::: COLLECTED MATERIAL

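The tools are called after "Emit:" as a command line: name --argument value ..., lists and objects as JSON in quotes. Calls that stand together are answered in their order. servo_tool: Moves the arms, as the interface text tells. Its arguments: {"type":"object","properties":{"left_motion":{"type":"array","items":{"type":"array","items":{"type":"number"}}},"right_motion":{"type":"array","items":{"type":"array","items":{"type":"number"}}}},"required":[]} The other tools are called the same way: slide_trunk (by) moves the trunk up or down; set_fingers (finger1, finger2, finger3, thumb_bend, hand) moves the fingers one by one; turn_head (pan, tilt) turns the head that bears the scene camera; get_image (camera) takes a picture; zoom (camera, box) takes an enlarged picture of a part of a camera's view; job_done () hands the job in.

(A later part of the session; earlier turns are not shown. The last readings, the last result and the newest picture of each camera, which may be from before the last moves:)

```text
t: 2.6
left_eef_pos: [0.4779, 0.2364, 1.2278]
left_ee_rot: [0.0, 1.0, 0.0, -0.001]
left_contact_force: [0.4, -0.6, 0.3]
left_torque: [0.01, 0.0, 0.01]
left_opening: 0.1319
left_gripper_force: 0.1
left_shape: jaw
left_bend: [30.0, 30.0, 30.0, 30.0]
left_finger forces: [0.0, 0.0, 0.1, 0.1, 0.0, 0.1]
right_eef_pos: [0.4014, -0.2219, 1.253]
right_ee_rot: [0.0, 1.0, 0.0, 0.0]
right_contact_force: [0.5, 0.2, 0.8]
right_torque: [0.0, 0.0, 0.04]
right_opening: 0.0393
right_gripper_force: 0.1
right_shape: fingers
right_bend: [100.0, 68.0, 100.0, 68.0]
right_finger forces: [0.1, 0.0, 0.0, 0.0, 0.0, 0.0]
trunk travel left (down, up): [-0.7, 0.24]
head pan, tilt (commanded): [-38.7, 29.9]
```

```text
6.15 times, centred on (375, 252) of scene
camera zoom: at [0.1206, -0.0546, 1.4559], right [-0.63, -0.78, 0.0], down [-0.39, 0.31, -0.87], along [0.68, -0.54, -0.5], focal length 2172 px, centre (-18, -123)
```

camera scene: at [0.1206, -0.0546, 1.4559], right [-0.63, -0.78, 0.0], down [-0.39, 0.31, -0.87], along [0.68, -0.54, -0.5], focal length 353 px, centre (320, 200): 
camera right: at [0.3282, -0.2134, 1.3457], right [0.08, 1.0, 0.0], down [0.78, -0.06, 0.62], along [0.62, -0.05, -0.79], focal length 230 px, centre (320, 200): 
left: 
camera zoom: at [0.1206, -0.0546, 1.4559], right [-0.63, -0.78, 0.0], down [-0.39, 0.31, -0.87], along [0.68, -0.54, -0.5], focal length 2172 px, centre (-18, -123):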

::::::

• WHAT YOU NEED TO DO
Reply with the number of lines in the material above that contain "fingers", and nothing more.

• THE RESULT
2